■ TO BE DONE
Set down the quoted passage as it stands from "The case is" to "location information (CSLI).", and nothing more.

**** QUOTED PASSAGE ****

Massachusetts’ highest court has upheld the collection of mass cell tower data, despite recognizing that this data not only provides investigators with “highly personal and private” information but also has the potential to reveal “the locations, identities, and associations of tens of thousands of individuals.”

The case is Commonwealth v. Perry, and in it the Massachusetts Supreme Judicial Court (SJC) addressed the constitutionality of “tower dumps” of cell site location information (CSLI).

 A “tower dump” occurs when a phone company provides law enforcement with data on all devices that connected with a specific cell tower during a specified period of time. Because each cell tower covers a particular geographic area, police can infer from the data that the device owners were in that area at the time. Tower dumps can identify hundreds or thousands of phones—or, in this case, “more than 50,000 individuals . . . without any one of them ever knowing that he or she was the target of police surveillance.”

**** SUPPLIED INFORMATION ****

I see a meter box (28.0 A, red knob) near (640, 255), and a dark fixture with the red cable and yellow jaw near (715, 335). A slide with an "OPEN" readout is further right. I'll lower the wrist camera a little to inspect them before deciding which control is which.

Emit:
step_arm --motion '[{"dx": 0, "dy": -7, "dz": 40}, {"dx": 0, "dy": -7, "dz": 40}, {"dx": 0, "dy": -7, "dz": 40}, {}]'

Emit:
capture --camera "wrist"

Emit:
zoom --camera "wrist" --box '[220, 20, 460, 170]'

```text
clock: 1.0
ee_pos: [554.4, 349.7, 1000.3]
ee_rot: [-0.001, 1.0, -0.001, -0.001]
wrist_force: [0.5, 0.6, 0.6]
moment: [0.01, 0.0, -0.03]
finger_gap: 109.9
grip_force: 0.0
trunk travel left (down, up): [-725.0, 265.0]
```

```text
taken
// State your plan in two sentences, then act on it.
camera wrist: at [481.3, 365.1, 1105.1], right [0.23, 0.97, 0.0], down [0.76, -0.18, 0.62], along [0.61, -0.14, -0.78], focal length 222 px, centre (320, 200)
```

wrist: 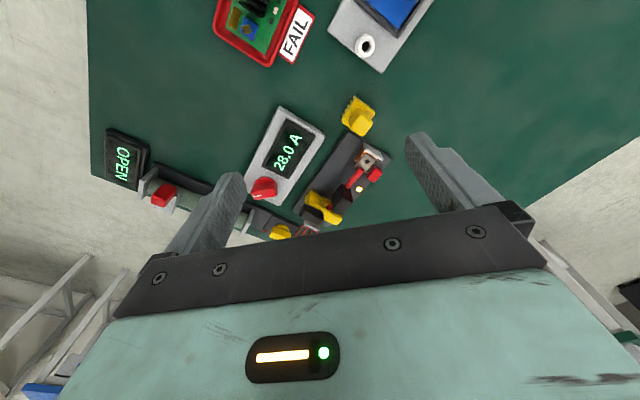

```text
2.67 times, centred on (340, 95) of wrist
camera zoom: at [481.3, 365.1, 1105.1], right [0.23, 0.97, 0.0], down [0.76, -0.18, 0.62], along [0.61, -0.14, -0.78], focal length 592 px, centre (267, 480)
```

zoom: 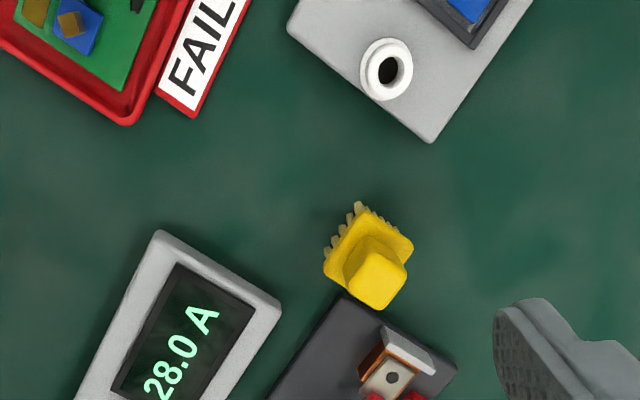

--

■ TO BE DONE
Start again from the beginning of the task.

****

■ ANSWER FOR THIS EXERCISE
The case is Commonwealth v. Perry, and in it the Massachusetts Supreme Judicial Court (SJC) addressed the constitutionality of “tower dumps” of cell site location information (CSLI).